Smart citations advance regular citations by providing more contextual information beyond the information that one study references another. Specifically, smart citations provide the excerpt of text surrounding the citation, the section of the article in which the reference is mentioned, and indicate whether the citing study provides supporting or contradicting evidence. As a result, one can evaluate a study of interest much faster.
scite has been collecting the information required for smart citations from open access sources as well as through partnerships with such publishers as Wiley, the BMJ, and Future Science group and others yet to be announced. Currently, the scite database has 450M citation statements extracted from 14M publications that cite 31M articles.
To make smart citations accessible, Europe PMC will display the citation analysis by scite on the Citation & Impact section of the articles for which smart citations are available. The citations analysis displays how many articles have supported, contradicted, or mentioned the article, and will be linked to a full scite citation report where users can explore the context of each citing article.

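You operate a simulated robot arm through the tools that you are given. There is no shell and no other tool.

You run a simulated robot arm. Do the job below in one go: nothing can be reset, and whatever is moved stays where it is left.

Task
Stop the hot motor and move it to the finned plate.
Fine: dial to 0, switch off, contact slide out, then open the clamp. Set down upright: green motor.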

Josh Nicholson, co-founder and CEO of scite says, “We’re happy to introduce smart citations on the newly redesigned Europe PMC website. Europe PMC has been an innovator in providing new tools to researchers to help them better discover relevant research and we think scite provides something unique that researchers will find very valuable in their literature search.”
Johanna McEntyre, Associate Director of EMBL-EBI Services and head of Europe PMC says, “Europe PMC is delighted to collaborate with scite to include this novel and useful feature. As scite Smart Citations provide a helpful summary of the citation context, we hope that it will allow researchers and scientific curators to quickly assess the impact of articles.”
scite is a Brooklyn-based startup advancing citations with the introduction of smart citations. Using deep learning scite has classified 450 million citation statements from 14 million scientific articles that support, contradict, or mention prior research. Scite is used by researchers from dozens of countries and is funded in part by the National Science Foundation and the National Institute of Drug Abuse of the National Institutes of Health.